▸ **REQUIREMENT 1**: Reproduce the wording of the extract to read between "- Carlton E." and "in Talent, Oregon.", with both ends included.

▸ **EXTRACT TO READ**:
• • • •

In 1973, Carlton E. Morse was the guest of honor at a tribute dinner and during the celebration, Morse received a letter of recognition which was read to everyone attending: “Dear Carlton, My best wishes on this occasion. There is no mystery that you helped make radio writing an art form. Regards, Arch Oboler.”
 
Carlton E. Morse was certainly one of the leading scriptwriters for radio dramas. He began his career at NBC in 1929, and was the creator of two of the best-remembered radio programs of the 1930s and 1940s; One Man’s Family and I Love A Mystery. His contribution to the art of writing for radio is regarded and treasured by both young and old alike.
 
“Good citizenship is prerequisite to an abundant and gracious civilization, and thoughtful parenthood is the only key to that good citizenship. Great civilizations three times before have withered and died, because they neglected this important truth.”
- Carlton E. Morse
 
Carlton E. Morse was born on June 4th, 1901, in Jennings, Louisiana. At the time of his birth, his parents, George and Ora Morse (Ora Anna Phyllis Grubb) never had an inkling that their little boy would grow up to become a writer. Carlton was the oldest of six children. As with most parents, George and Ora assumed that “Carl,” as they so called him during his youth, was just an average boy growing up to find his fortune, and possibly marry the woman of his dreams. But in 1906, the family was forced to move to west, to the booming town of San Francisco, California, where George and Ora hoped to raise their children in a more strict, conventional home life. Years later, the family would move north where help was needed on a fruit and dairy ranch in Talent, Oregon.

• • • •

▸ **DATA LINES**:
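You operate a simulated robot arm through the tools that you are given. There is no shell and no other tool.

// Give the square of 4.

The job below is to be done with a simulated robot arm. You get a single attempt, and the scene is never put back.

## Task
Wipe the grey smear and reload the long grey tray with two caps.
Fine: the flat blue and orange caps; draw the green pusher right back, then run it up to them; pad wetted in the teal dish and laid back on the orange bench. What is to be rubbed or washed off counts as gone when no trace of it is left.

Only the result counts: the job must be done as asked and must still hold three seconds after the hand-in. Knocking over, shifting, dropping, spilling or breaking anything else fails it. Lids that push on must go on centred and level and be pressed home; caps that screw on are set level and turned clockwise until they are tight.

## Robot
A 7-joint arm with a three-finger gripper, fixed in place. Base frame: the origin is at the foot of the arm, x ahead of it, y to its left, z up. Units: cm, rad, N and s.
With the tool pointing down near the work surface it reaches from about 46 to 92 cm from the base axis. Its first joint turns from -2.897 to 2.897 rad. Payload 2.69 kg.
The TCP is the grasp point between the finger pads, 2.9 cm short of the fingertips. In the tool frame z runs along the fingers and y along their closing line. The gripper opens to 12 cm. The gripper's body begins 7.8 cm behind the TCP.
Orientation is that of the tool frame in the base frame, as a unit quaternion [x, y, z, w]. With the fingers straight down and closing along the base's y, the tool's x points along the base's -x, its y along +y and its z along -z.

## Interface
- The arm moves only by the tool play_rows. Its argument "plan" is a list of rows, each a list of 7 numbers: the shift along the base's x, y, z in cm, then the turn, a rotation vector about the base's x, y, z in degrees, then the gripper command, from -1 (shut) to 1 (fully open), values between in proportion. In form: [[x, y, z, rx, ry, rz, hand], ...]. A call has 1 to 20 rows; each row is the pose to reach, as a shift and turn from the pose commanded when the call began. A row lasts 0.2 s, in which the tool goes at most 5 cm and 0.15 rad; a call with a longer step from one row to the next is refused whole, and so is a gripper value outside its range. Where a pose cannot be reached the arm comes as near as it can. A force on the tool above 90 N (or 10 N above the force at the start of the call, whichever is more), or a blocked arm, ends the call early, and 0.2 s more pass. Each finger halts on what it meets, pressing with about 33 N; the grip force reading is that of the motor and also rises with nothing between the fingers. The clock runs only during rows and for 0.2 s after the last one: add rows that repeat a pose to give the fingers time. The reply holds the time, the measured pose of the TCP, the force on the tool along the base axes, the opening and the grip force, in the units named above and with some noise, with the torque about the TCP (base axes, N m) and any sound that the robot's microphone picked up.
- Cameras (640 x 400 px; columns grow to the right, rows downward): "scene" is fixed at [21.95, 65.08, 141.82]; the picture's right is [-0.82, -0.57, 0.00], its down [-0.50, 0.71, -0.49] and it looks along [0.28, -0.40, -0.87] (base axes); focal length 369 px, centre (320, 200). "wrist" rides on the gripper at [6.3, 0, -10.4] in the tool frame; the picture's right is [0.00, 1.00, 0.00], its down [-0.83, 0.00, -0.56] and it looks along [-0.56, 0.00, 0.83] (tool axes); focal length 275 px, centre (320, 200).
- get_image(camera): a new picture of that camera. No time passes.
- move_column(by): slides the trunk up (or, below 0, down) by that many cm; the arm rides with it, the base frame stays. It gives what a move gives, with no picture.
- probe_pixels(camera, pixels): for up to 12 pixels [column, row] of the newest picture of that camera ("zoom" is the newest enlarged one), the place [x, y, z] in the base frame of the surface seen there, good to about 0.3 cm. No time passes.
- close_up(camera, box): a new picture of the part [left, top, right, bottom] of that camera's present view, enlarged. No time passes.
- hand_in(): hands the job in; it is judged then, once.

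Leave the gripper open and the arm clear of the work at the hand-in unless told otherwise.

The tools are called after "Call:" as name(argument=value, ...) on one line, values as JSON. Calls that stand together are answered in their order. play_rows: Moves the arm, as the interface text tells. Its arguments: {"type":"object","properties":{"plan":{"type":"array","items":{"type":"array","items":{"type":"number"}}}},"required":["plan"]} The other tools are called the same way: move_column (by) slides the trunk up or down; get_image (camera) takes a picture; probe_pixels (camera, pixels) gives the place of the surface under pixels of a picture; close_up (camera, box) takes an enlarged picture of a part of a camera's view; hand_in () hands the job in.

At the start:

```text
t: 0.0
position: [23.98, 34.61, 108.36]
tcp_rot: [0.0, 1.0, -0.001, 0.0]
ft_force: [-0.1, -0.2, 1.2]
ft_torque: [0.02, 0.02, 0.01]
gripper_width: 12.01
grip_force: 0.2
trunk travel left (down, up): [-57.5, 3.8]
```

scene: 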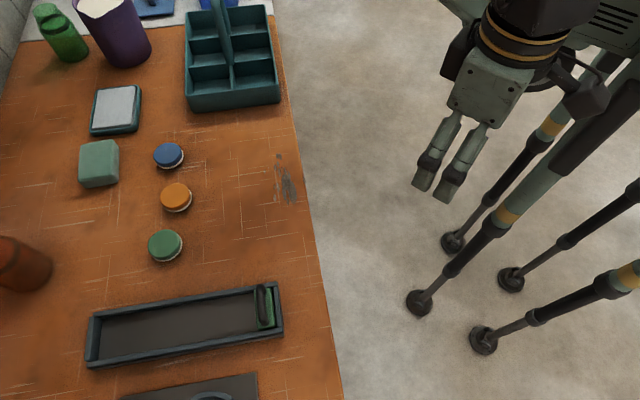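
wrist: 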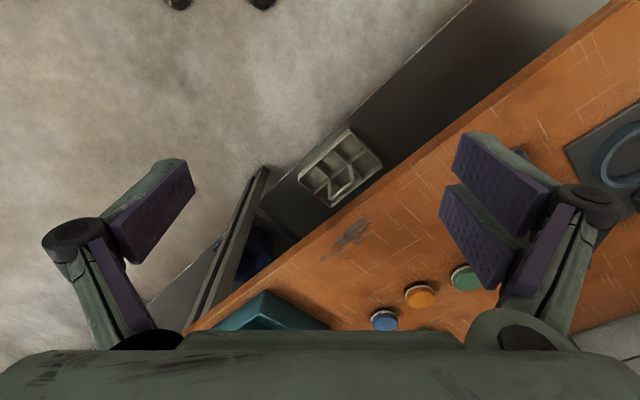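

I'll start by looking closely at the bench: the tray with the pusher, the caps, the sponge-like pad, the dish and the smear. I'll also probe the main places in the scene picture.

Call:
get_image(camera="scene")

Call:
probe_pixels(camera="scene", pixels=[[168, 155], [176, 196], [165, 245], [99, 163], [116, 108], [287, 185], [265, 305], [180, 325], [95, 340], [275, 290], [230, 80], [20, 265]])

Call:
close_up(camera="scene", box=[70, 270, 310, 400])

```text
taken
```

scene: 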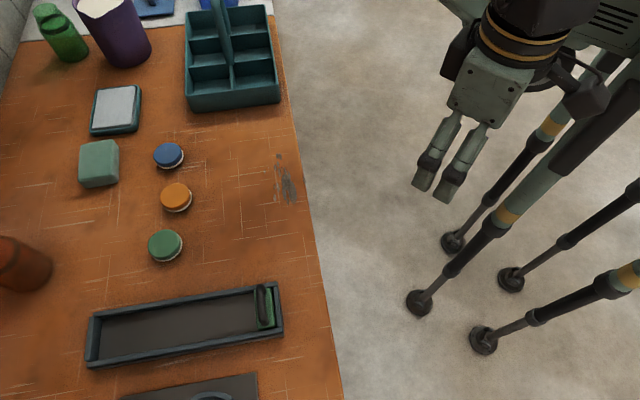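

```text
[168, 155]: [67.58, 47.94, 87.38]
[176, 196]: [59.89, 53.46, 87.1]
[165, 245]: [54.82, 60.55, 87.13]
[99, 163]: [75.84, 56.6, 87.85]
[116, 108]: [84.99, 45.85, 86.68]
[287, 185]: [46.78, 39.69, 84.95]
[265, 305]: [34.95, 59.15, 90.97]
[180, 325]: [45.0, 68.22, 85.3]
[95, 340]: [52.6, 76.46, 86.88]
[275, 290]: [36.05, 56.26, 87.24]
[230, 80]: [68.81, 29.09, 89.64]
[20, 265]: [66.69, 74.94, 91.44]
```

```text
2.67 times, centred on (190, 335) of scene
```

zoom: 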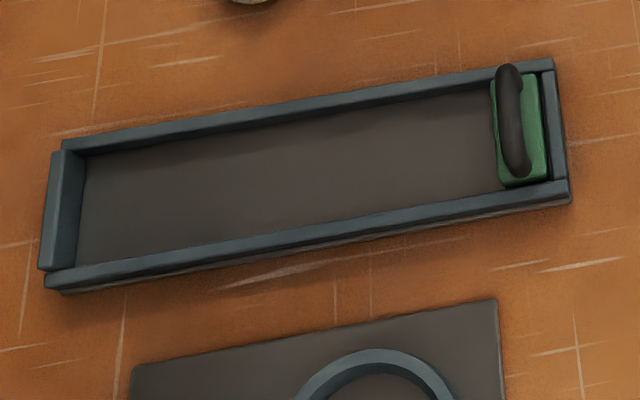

• • • •

▸ **REQUIREMENT 2**: Reproduce only the lines from the one containing "Orientation is that" through the one containing "## Interface", inclusive of both. Give them as a numbered list, with blank lines left out.

▸ **FULL ANSWER 1**:
- Carlton E. Morse
 
Carlton E. Morse was born on June 4th, 1901, in Jennings, Louisiana. At the time of his birth, his parents, George and Ora Morse (Ora Anna Phyllis Grubb) never had an inkling that their little boy would grow up to become a writer. Carlton was the oldest of six children. As with most parents, George and Ora assumed that “Carl,” as they so called him during his youth, was just an average boy growing up to find his fortune, and possibly marry the woman of his dreams. But in 1906, the family was forced to move to west, to the booming town of San Francisco, California, where George and Ora hoped to raise their children in a more strict, conventional home life. Years later, the family would move north where help was needed on a fruit and dairy ranch in Talent, Oregon.

▸ **FULL ANSWER 2**:
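1. Orientation is that of the tool frame in the base frame, as a unit quaternion [x, y, z, w]. With the fingers straight down and closing along the base's y, the tool's x points along the base's -x, its y along +y and its z along -z.
2. ## Interface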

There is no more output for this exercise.